── Document extract ──

Stuck on the logo: fix this iPhone boot problem
An iPhone not starting up usually signifies something seriously wrong, but not completely fatal. The first thing to try is waiting. It may sound obvious, but being a little patient may be the key.
If you need to intervene, first, hold the Sleep/Wake and Home buttons until the iPhone turns off.
On your Mac or PC open up iTunes. Hold down the Home key and, keeping it held down, hook the iPhone up to your computer. Keep the Home key held down until you see an icon on the screen of the iPhone asking you to connect to iTunes.
iTunes will now recognise your iPhone, telling you it has detected an iPhone in Recovery Mode that needs to be restored. Click Restore.
Now you can restore from a previous backup, and all that's left to do is sync your music.
There's no point complaining about the iPhone crashing and apps being unresponsive if you haven't updated to the latest version of the iPhone software.
Hook up your iPhone to your Mac or PC, open iTunes and then click on the iPhone in the Devices list in the left-hand panel. Next, hit the Check for Update button and follow the prompts that follow (if there's an update available) to download and install the new software version.
While GPS is generally great, the iPhone sometimes has problems establishing a GPS lock – or showing you where you are on the planet like it's supposed to. Sometimes GPS gets it completely wrong, positioning you miles away from your actual position.
The iPhone uses A-GPS (Assisted GPS) to locate you; it uses cell tower triangulation (finding where you are in relation to cell towers or mobile phone masts) and Wi-Fi to help the GPS chip inside the phone to get a lock on your position.
If you're experiencing problems with getting a lock – the Locate Me button in the Maps app continues to spin or the lock on you disappears – you'll need to turn the iPhone off and then back on again.
Performing a simple restart should get the Maps app and GPS functionality back on track. If you're being placed somewhere completely different in the world to your actual location, try force quitting Maps (by holding down the Home button for more than six seconds or until the app quits), then going to Settings > General > Network and changing Enable 3G to Off.
Now, go to Maps and hit the Locate Me button. Once it's found you, turn 3G back on (so you can load the maps quicker). This should make your GPS quicker to lock on and more accurate.

───
── Raw data ──

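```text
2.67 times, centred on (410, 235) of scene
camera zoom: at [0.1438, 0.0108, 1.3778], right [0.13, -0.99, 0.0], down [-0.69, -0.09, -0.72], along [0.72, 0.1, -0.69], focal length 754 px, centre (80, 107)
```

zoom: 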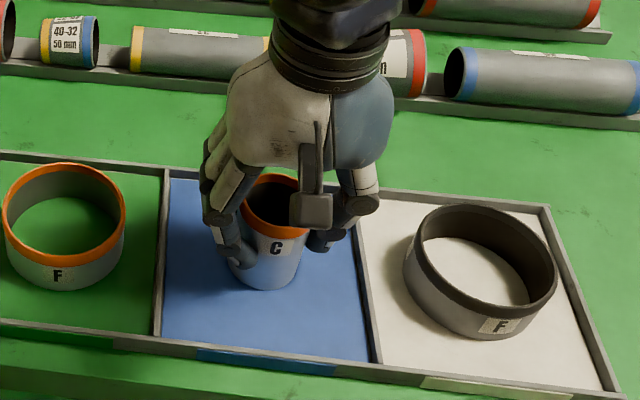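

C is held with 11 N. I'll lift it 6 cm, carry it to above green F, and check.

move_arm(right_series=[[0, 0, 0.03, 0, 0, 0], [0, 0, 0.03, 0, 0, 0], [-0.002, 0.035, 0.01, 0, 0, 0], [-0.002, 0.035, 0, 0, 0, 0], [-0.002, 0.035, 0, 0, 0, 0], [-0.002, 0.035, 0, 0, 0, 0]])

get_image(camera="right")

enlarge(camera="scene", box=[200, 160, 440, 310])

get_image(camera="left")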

───

**Do this:** Keep the document extract going from its last sentence.

**Solved exercise:**
iPhone battery life: how to keep a bit of fuel in the tank
Global Positioning System (GPS) and 3G are great iPhone features. GPS enables you to pinpoint exactly where you are on the planet, as well as get directions, find restaurants and so on, while 3G gives you a faster data connection to load web pages, maps, email and other data-reliant services.
However, these two features also go a long way towards sapping your battery life. If you're going to be in an area with no 3G coverage, then you might as well switch it off.
This is hidden away in Settings > General > Network. As well as preserving battery life, this often helps establish a data connection – albeit EDGE or GPRS only in low 3G areas.
Secondly, disabling Location Services (Settings > General > Location Services) will save a bit of juice as GPS won't run in the background when using the Camera app (and other apps that use your current location).
You can also turn off Push mail. Do this by going to Settings > Fetch New Data and turning Push off or switching the Fetch Schedule to Manually.
Turning off Wi-Fi will also preserve your battery life, as will switching off Bluetooth and setting the brightness of the iPhone screen to its lowest level.
If you find yourself out of charge on the move, the iPhone can be charged from any powered USB port. This means that even if you're without a computer, as long as you have the USB-to-dock connector lead, you can charge from such devices as a PlayStation 3 or Nintendo Wii (or other devices with a powered USB port).